Problems:
A – Provide the original wording of the document section from "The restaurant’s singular" as far as "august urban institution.".
B – Your answer continues the document section from its final sentence.

Document section:
** BEGIN **

The Richmond

Pub date January 27, 2010

On the list of life’s most perplexing questions, Where can I find a quiet restaurant? is rising fast. Increasingly I find myself presented with — even beseeched by — this inquiry, and increasingly I fumble. It’s not that there aren’t any, but their numbers seem to be dwindling, like those of book-readers or subscribers to newspapers. So when I find one, I am elated — quietly, of course.

The Richmond isn’t exactly new — it opened about five years ago, in an inner Richmond District space long occupied by Jakarta — but it opened with such media fireworks that I put off going there. Then tempus fugit, as tempus has a way of doing, and suddenly it is years later. Noise has increased throughout the restaurant kingdom. And, glory be, the Richmond turns out to be one of those wonderful neighborhood restaurants where it is actually possible to have a conversation with the other people at your table without having to shout and wave your arms or (in the extremely rare opposite case) fear that you are disrupting a funereal hush.

The restaurant’s singular layout certainly conduces to this balance. As in Jakarta days, the lateral storefront space divides into a warren of nooks, many of which are now cloaked by wine-colored curtains. It’s like being inside a voting-booth factory, with interesting peeps and murmurs leaking from tables behind half-drawn curtains. The tone is relaxed but not sloppy; the walls are painted a neutral beige, and few of the tables are far from a window. Not surprisingly, the clientele is a little older than that of, say, Namu down the street. I had the sense of being in the faculty club of some small but august urban institution.

Chef John Owyang’s food, it must be said, is better by a country mile than that of any faculty club I’ve ever been to. Owyang’s pedigree includes a stint at Elisabeth Daniel, the Daniel Patterson venture in the Financial District that was, in its short life, one of the toniest and most innovative (and expensive) restaurants in the city. Owyang appears to have taken a sense of culinary style away from that experience while paring away the Upper East Side preciousness. You can get a five-course tasting menu (matched with wine, if you like) at the Richmond, but you can also get a cheeseburger.

** END **

Collected data:
** BEGIN **

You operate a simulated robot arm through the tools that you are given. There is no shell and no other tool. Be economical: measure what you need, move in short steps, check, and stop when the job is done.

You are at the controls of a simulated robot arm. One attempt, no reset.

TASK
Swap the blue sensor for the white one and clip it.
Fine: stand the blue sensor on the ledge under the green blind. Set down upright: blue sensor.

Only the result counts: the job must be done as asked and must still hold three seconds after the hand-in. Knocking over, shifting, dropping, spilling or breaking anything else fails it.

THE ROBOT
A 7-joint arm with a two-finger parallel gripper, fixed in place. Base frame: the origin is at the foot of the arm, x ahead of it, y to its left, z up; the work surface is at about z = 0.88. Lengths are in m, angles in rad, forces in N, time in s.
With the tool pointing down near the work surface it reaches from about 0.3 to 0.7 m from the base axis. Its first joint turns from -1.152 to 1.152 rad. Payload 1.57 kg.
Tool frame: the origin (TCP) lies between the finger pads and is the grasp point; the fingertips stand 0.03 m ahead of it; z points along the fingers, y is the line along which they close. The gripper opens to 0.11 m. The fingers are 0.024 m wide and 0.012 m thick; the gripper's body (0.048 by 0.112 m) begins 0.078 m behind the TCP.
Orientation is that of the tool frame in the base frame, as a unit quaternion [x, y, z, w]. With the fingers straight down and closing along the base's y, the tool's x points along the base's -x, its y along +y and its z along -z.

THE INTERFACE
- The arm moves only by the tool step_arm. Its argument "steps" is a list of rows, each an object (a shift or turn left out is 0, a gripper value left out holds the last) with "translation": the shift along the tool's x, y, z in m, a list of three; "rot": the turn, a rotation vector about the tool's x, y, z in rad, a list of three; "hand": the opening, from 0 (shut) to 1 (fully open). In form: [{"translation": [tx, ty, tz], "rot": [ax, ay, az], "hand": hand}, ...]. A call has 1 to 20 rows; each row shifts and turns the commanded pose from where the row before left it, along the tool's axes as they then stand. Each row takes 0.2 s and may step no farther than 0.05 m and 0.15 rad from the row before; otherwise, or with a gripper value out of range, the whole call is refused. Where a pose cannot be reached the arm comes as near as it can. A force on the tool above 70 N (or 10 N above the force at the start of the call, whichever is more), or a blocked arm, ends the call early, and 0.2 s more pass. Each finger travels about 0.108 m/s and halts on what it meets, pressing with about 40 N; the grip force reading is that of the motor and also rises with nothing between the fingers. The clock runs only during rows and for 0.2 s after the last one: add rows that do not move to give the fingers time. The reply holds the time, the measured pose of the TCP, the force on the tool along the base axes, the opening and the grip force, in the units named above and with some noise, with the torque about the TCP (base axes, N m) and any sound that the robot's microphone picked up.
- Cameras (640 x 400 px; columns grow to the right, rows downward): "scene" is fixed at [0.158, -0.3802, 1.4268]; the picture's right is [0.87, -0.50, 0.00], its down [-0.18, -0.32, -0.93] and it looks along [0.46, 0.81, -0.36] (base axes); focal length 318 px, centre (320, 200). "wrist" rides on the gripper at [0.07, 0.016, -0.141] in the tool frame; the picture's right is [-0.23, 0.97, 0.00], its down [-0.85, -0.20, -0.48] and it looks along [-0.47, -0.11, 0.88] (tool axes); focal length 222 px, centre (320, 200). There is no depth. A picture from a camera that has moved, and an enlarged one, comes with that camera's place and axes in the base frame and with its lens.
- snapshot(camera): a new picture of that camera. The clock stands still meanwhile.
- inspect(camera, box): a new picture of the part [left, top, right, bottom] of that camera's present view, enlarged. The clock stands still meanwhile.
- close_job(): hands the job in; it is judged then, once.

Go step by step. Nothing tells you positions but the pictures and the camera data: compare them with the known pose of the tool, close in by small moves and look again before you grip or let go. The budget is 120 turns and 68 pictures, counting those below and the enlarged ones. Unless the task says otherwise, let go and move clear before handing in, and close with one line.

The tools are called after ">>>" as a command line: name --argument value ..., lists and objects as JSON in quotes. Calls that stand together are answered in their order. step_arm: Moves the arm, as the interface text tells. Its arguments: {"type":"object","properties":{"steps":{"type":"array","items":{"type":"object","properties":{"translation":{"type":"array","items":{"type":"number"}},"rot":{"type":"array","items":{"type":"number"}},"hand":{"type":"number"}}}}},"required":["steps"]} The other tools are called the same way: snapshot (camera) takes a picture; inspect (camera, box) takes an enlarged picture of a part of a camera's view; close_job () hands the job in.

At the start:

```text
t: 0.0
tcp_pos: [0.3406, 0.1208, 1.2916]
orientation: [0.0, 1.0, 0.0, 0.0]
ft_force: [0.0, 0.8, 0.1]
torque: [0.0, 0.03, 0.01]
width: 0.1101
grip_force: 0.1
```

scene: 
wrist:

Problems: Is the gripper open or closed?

** END **

Answers to the problems:
A –
The restaurant’s singular layout certainly conduces to this balance. As in Jakarta days, the lateral storefront space divides into a warren of nooks, many of which are now cloaked by wine-colored curtains. It’s like being inside a voting-booth factory, with interesting peeps and murmurs leaking from tables behind half-drawn curtains. The tone is relaxed but not sloppy; the walls are painted a neutral beige, and few of the tables are far from a window. Not surprisingly, the clientele is a little older than that of, say, Namu down the street. I had the sense of being in the faculty club of some small but august urban institution.

B –
For me, the difference between good and great so often turns on grace notes and little touches, like fine, almost invisible brush strokes on a painting. Even the best neighborhood restaurants don’t typically offer amuses-bouches, but the Richmond does. It might be something as simple as mulled apple cider topped with a bit of whipped cream and served in demitasses — a clever hint that the little, clove-steeped sip isn’t just a play on a traditional winter favorite but also on the Italian drink macchiato, a shot of espresso finished with a dollop of foamed milk.

Owyang’s kitchen is clever but doesn’t wallow in cleverness. The basic style is elegant Californian, with a rich variety of flavors, colors, and textures and tasteful presentations that don’t become precious. In an age of feature creep, in food as in software, restaurants aren’t immune, and the temptation to embellish and embroider dishes is great. But Owyang understands the value of restraint, or counter-creep; his wonderfully earthy pumpkin-celery root soup ($7) was subtly enhanced by the crunch of candied pumpkin seeds and a few pipings of crème fraïche over the surface, and that was all. And enough.

A scallion flatbread “sloppy joe” ($7.95) turned out to be basically a small pizza, made sloppy by crumblings of Italian sausage and augmented by a bit of whipped goat cheese and some watercress. A plate of seared Pacific cod ($18.95) mounted the flesh — as dense, moist, and white as wet snow — on a bed of sautéed squid, slivers of red cabbage, and steamed broccoli florets. Not too much, not too little. Markedly richer was the so-called chicken and ravioli ($17.95), flaps of chicken scaloppine waltzing with chicken-mousseline-filled ravioli in a broad bowl of glossy black truffle sauce, with some leaves of baby spinach added for color and penance.

If you’d like a pause before your dessert arrives, you’ll appreciate the chocolate-peanut butter torte ($7.50), which takes a soufflé-like 15 minutes to prepare and turns out to be our old friend, the molten chocolate cake, except the lava is peanut butter. A conversation piece.

THE RICHMOND

Dinner: Mon.–Sat., 5:30–10 p.m.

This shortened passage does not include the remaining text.